40La diversité de situations, tant interne à la province qu’au pays, révèle au final qu’il est difficile de penser ensemble tous ces groupes que l’on dit autochtones. Qu’est-ce qui rapproche un Bit d’un Hmong – population très mobile venue très récemment – ou d’un Tai Lü – population qui partage de nombreuses similarités avec les Lao ? C’est donc bien la seule situation de minoritaire qui relie ces groupes, ce pour quoi « minorité ethnique » reste à mon avis le meilleur terme lorsqu’il s’agit de désigner, justement, des minorités ethniques. Leur statut de minoritaire est leur seul et unique point commun. C’est ce que tend à oblitérer la notion d’autochtone.

  • 20 De nombreux rapports d’étude opposent les Lao aux « autochtones » (ou « indigenous people »), c’est (...)
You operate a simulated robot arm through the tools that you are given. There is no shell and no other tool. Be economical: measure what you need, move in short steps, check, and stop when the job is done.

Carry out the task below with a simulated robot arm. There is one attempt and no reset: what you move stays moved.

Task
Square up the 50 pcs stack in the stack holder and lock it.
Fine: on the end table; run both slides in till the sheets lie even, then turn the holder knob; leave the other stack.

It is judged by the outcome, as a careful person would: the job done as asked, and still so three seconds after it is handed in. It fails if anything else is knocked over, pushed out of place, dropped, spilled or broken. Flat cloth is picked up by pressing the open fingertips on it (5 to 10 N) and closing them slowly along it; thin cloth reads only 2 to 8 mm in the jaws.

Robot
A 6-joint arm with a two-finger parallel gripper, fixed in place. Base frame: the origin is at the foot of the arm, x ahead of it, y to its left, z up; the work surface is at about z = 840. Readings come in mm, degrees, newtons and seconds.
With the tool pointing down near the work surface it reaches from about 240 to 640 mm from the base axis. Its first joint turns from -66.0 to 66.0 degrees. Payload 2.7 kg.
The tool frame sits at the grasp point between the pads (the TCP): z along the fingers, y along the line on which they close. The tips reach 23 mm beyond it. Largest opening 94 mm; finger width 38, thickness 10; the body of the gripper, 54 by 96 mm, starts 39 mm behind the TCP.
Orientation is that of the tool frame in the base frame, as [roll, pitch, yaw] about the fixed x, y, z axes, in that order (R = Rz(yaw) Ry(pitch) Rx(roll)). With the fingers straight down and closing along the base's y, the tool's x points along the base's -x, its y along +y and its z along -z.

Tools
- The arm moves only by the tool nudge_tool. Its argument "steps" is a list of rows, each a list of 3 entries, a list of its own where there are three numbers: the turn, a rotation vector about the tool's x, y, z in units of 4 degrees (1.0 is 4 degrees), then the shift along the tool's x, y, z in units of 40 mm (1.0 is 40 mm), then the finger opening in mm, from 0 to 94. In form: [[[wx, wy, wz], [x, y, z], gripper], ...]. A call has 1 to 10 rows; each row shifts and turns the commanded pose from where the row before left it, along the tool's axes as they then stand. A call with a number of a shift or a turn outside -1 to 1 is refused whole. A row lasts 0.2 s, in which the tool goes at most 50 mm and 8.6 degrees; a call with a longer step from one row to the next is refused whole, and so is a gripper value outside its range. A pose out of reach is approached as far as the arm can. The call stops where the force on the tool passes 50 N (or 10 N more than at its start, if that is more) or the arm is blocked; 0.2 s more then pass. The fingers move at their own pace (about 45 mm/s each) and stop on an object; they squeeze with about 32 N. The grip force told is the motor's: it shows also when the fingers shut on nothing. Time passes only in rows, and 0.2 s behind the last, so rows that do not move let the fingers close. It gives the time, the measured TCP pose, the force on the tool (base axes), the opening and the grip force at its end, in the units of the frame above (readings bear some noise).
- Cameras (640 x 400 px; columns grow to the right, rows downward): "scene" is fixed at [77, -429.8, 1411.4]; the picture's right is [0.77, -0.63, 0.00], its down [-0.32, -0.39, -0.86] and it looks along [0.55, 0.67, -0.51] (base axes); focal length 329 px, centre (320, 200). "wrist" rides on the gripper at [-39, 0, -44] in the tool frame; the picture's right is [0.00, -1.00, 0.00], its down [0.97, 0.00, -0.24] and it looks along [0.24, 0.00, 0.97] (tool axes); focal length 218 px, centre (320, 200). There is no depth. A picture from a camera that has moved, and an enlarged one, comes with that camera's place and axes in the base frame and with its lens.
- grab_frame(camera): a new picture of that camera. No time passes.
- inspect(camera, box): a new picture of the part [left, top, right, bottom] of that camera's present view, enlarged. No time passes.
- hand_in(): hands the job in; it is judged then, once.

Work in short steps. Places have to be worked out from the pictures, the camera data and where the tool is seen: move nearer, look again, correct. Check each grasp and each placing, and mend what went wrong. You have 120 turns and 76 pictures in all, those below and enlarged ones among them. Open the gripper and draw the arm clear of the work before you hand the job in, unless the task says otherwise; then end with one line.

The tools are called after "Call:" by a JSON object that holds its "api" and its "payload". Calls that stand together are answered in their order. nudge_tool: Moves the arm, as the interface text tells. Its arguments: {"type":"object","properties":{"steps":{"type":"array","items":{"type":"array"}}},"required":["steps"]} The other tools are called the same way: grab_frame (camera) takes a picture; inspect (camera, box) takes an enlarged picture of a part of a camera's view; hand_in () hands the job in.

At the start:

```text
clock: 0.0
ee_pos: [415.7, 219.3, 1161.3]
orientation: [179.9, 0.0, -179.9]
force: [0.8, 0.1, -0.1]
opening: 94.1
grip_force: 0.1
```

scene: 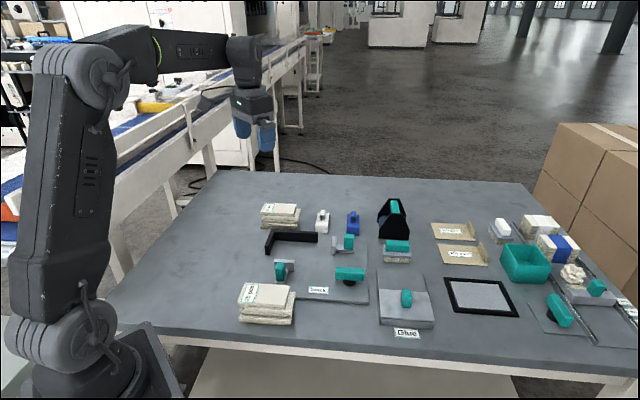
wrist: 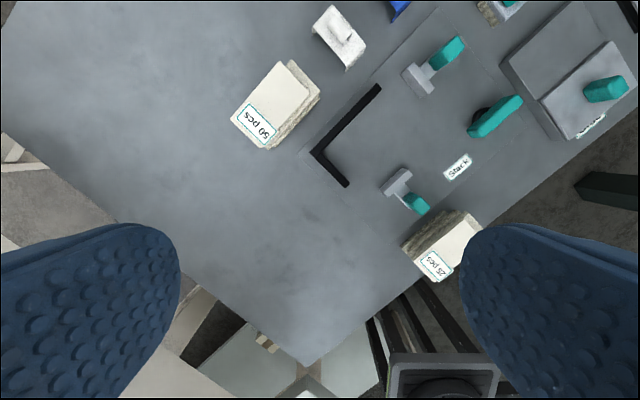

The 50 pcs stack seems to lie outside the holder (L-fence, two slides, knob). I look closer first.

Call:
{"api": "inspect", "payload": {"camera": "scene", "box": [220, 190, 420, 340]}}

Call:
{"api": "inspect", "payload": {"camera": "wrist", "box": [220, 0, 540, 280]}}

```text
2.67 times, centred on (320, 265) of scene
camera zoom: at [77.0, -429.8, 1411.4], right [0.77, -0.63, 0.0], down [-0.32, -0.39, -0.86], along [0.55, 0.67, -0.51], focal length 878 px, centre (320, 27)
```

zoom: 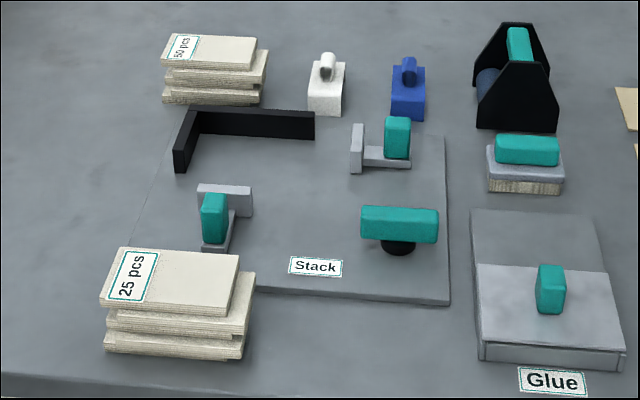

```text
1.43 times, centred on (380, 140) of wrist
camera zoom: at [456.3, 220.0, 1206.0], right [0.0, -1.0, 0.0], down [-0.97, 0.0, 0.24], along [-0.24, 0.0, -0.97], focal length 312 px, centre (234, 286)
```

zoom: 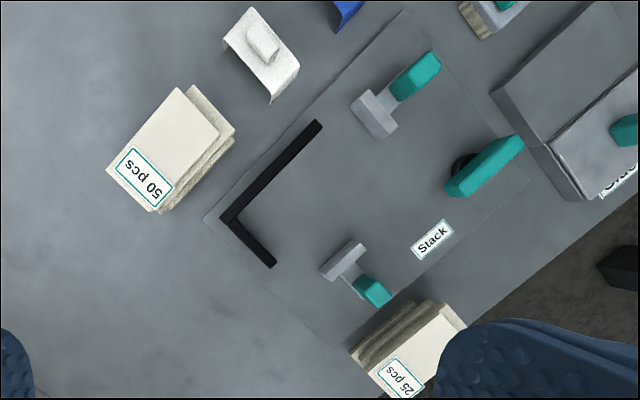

41De plus, la notion est souvent employée au pluriel (« les autochtones », « les peuples autochtones »), désignant un vaste sujet collectif (au niveau d’une nation, voire du monde), à penser en contraste avec l’autre sujet par rapport auquel il se définit : le peuple dominant (ou allochtone, si on part du sens restreint du terme). Cela mène presque inconsciemment beaucoup de ceux qui emploient ce terme de manière non réfléchie (parce que c’est une catégorie reconnue par les instances internationales, par l’usage) et même chez des auteurs en sciences sociales20, sinon à une forme d’essentialisme, du moins à une forme de réification, qui tend à prêter à ceux que l’on qualifie ainsi toutes les caractéristiques spontanément associées à la notion. Ceci a des conséquences dans une approche de logique de développement : les formes de marginalisation variant, ainsi devrait-il en être des stratégies pour les combattre.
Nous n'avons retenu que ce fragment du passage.